Foremost among them are academics Annamaria Lusardi at the George Washington University School of Business and Olivia S. Mitchell at the University of Pennsylvania's Wharton School. Frequently doing joint research projects, the two have amassed an enormous body of work about the level of consumer financial literacy, which is generally abysmal, its consequences and what we should do about it.

Their findings are important to consumers for two powerful reasons: First, if people understand exactly what their poor decisions cost them, perhaps they'll do something about it, and second, the experts' views on consumer behavior increasingly wind up turned into a law that forces consumers to do certain things because they're deemed not capable of making good decisions on their own. Welcome to the world of behavioral economics.

In a recent paper for the National Bureau of Economic Research, Lusardi and Mitchell reviewed the growing research evidence of how low levels of consumer financial literacy lead to money-losing decisions.

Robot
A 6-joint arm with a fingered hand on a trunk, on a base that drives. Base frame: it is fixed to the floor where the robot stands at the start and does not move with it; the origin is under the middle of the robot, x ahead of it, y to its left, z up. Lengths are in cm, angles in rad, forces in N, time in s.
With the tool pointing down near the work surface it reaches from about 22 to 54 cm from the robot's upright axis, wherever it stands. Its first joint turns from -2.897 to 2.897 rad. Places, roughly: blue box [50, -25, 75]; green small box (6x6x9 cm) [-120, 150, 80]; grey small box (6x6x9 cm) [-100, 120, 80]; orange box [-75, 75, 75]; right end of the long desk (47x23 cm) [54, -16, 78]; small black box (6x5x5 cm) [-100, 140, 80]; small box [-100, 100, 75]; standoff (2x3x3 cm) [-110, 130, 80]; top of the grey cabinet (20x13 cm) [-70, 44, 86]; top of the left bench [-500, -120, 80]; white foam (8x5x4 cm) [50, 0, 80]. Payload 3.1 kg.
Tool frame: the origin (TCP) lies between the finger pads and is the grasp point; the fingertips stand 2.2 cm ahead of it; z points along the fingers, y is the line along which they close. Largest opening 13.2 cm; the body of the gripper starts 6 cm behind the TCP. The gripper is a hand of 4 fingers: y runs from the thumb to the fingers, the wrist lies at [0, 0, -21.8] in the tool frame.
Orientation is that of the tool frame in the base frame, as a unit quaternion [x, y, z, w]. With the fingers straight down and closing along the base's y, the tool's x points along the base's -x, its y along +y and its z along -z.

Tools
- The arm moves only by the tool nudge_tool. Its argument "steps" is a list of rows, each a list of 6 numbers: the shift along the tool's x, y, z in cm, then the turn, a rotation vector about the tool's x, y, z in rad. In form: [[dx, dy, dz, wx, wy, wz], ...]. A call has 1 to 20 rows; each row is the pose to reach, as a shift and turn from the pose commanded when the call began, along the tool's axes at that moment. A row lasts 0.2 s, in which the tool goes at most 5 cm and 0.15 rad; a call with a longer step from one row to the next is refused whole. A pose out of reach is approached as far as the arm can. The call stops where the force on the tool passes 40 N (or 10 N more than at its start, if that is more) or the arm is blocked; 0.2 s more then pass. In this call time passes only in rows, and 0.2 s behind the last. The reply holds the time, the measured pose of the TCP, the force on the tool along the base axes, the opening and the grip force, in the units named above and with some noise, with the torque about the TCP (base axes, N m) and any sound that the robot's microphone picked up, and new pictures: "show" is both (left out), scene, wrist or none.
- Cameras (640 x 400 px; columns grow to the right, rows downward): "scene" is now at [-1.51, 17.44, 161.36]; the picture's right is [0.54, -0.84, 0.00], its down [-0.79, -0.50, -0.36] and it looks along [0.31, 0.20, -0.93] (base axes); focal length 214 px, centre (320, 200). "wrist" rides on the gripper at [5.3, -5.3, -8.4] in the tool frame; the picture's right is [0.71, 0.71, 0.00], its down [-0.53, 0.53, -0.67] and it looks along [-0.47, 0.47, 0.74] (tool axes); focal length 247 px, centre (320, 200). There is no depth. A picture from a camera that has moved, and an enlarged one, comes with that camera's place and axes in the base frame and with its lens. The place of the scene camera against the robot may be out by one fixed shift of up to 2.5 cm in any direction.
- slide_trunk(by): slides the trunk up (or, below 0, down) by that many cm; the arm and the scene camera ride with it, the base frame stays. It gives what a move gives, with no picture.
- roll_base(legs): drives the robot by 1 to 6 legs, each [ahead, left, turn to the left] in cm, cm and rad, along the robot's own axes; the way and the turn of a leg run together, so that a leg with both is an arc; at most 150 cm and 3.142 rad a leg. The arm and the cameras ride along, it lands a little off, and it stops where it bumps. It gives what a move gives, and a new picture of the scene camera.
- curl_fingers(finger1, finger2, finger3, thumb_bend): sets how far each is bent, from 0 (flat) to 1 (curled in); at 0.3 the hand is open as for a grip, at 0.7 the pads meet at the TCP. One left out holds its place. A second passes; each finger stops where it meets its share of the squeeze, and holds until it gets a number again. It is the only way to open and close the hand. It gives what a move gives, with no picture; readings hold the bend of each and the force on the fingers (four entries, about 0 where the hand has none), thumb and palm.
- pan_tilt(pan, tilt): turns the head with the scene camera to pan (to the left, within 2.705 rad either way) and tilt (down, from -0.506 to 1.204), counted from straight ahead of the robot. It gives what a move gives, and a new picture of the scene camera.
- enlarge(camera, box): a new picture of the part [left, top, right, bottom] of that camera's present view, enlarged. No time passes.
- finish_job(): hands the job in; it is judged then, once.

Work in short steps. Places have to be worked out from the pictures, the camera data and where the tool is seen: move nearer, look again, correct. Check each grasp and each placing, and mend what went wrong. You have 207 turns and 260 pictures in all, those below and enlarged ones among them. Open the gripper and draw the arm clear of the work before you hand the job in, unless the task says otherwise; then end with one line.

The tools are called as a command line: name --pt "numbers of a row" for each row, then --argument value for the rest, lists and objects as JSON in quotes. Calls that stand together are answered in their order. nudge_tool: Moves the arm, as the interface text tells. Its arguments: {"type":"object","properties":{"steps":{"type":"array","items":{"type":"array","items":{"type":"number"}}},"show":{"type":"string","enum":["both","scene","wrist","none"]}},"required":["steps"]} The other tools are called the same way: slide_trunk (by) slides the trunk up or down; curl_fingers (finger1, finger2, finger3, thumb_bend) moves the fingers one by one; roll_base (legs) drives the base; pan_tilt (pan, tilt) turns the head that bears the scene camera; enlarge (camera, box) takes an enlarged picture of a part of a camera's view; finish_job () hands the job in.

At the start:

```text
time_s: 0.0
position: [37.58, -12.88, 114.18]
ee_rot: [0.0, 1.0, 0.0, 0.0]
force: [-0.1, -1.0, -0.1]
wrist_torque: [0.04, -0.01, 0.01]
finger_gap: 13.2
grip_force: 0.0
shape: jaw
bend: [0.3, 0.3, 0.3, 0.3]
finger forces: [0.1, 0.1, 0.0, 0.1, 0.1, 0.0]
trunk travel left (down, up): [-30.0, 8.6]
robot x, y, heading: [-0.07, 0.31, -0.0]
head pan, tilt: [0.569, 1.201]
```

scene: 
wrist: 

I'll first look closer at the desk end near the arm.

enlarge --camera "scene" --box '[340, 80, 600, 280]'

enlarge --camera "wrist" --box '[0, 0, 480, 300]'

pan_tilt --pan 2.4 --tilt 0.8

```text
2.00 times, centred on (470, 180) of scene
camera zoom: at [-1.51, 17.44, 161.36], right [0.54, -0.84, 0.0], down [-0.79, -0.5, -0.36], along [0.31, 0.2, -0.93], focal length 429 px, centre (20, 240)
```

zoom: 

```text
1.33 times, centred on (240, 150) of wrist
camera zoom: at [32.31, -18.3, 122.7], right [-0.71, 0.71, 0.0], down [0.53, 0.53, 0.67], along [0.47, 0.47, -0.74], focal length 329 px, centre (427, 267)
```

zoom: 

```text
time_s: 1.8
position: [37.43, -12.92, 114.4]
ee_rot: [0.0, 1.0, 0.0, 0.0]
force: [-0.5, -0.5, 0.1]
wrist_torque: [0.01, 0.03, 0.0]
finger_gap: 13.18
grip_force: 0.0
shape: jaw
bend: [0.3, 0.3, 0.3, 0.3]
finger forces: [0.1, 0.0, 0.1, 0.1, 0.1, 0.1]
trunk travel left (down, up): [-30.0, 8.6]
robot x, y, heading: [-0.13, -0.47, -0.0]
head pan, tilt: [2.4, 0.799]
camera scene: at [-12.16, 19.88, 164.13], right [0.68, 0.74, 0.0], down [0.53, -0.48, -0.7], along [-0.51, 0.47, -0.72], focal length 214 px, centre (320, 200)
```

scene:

Here is a "hit parade" of sorts of how we shortchange ourselves:

1. Those who are more financially literate are also more likely to undertake retirement planning, and those who plan also accumulate more wealth.

2. More financially literate individuals are more likely to choose pension accounts with lower administrative fees.

3. More financially sophisticated individuals are less affected by the choices of peers in their financial decisions.

4. Even just learning about the concept of compound interest produces a sizeable increase in pension contributions.

5. Those with lower incomes and less education (characteristics strongly related to financial illiteracy) are less likely to refinance their mortgages during a period of falling interest rates. The cost of such inaction is $50 billion to $100 billion a year in higher mortgage interest payments.

6. Those unable to correctly calculate interest rates end up borrowing more and accumulating less wealth.

7. The least financially savvy incur high transaction costs, more for products, services and related fees.

8. The least literate are also more likely to borrow against their 401(k) and pension accounts.

9. Those who are less financially literate are substantially more likely to use high-cost methods of borrowing, such as payday loans, pawn shops, auto title loans, refund anticipation loans, and rent-to-own shops.

10. Financial literacy can explain more than half the wealth inequality observed in U.S. data.

11. In a Dutch study, being in the 75th versus the 25th percentile of a financial literacy index was equal to about 3.5 times the annual net disposable income of a median Dutch household.

12. The least financially literate are more likely to pay higher investment fees and expenses.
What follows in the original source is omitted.